WORK REQUIRED: Pick out the lines in the listing below that contain the word "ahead" and copy them.
START
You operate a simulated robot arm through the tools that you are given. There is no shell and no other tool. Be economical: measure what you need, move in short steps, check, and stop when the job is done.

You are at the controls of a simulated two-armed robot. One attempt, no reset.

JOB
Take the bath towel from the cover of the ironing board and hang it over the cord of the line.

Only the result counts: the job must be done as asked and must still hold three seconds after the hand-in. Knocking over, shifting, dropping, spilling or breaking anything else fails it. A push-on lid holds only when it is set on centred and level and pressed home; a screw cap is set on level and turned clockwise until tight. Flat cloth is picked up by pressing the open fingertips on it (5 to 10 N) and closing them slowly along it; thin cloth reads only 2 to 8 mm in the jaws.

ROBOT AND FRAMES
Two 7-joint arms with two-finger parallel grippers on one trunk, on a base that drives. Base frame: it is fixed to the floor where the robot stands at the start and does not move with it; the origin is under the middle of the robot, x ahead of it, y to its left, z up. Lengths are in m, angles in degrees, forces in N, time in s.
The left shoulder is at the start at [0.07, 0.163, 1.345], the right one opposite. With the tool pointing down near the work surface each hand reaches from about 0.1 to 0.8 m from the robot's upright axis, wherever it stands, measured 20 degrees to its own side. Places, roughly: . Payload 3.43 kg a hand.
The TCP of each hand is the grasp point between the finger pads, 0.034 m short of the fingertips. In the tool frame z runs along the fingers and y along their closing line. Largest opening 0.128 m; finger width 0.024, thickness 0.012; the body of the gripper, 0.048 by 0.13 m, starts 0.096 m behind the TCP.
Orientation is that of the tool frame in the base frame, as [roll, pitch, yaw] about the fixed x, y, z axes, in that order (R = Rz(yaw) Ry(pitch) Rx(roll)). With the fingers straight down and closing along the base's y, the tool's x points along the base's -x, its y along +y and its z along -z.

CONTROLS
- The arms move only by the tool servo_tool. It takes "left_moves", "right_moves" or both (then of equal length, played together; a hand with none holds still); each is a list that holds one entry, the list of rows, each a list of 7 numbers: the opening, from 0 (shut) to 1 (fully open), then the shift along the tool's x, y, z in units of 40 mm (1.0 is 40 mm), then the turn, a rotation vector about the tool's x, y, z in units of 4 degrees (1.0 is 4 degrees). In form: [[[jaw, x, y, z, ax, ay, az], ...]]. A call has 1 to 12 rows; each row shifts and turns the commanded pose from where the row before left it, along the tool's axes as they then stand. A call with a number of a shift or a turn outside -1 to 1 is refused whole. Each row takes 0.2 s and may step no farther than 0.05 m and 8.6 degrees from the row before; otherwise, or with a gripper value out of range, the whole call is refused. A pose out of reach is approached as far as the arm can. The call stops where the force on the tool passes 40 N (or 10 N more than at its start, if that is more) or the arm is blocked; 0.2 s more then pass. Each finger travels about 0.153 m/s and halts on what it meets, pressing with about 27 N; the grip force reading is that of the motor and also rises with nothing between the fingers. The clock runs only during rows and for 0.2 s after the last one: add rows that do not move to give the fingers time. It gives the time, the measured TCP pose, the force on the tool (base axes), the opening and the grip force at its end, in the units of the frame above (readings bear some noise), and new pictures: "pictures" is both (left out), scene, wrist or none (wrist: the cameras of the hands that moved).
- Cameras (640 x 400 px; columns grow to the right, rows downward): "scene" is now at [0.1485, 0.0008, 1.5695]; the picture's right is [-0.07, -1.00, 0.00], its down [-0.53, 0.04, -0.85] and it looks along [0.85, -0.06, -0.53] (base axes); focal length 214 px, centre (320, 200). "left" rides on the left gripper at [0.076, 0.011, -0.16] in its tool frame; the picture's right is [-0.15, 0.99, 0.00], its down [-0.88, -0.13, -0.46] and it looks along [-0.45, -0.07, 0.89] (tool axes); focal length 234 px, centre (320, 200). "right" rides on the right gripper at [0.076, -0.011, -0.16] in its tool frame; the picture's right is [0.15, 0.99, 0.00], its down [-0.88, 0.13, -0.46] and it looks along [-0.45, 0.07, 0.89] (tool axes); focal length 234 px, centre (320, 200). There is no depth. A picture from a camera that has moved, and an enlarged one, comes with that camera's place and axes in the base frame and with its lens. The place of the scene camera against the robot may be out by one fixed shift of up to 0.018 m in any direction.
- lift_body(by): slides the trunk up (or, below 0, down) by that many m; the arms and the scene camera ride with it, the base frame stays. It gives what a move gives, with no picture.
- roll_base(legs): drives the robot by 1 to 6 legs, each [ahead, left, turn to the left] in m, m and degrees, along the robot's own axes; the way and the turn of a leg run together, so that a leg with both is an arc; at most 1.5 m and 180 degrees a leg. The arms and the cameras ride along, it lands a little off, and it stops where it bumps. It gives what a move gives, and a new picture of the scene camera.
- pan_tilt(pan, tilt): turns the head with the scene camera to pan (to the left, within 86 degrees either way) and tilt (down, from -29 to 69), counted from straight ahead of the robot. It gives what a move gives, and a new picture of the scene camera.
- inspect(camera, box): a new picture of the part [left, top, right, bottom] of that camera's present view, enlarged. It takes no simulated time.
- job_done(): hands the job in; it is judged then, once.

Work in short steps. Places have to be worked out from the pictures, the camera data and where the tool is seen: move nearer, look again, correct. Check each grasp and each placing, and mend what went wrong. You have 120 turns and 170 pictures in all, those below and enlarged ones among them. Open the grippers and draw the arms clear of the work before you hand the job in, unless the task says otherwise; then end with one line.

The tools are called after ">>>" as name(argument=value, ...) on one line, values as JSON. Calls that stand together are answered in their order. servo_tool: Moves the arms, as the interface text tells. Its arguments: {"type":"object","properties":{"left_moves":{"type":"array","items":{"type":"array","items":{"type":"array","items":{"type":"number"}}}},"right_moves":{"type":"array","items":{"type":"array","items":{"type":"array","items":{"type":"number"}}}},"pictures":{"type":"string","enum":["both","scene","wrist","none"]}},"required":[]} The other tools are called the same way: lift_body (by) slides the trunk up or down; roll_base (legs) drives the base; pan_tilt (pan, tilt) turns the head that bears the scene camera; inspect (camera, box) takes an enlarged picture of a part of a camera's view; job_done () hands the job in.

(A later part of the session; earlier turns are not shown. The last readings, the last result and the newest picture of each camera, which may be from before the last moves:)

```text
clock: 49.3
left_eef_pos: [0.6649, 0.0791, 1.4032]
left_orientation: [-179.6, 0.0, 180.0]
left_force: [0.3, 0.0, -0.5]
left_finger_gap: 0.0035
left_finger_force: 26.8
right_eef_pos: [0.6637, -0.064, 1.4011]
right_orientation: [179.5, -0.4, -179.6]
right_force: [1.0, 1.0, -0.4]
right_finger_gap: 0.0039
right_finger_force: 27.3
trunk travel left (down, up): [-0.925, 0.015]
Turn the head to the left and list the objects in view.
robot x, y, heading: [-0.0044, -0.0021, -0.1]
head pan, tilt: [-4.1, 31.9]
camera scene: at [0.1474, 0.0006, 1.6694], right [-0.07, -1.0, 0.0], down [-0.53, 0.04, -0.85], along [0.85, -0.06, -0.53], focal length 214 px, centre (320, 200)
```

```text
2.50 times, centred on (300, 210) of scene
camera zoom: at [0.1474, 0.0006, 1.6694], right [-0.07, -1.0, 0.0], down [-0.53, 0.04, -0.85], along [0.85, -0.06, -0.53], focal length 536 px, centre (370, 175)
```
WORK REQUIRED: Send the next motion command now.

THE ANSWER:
END
THE ANSWER:
Two 7-joint arms with two-finger parallel grippers on one trunk, on a base that drives. Base frame: it is fixed to the floor where the robot stands at the start and does not move with it; the origin is under the middle of the robot, x ahead of it, y to its left, z up. Lengths are in m, angles in degrees, forces in N, time in s.
- roll_base(legs): drives the robot by 1 to 6 legs, each [ahead, left, turn to the left] in m, m and degrees, along the robot's own axes; the way and the turn of a leg run together, so that a leg with both is an arc; at most 1.5 m and 180 degrees a leg. The arms and the cameras ride along, it lands a little off, and it stops where it bumps. It gives what a move gives, and a new picture of the scene camera.
- pan_tilt(pan, tilt): turns the head with the scene camera to pan (to the left, within 86 degrees either way) and tilt (down, from -29 to 69), counted from straight ahead of the robot. It gives what a move gives, and a new picture of the scene camera.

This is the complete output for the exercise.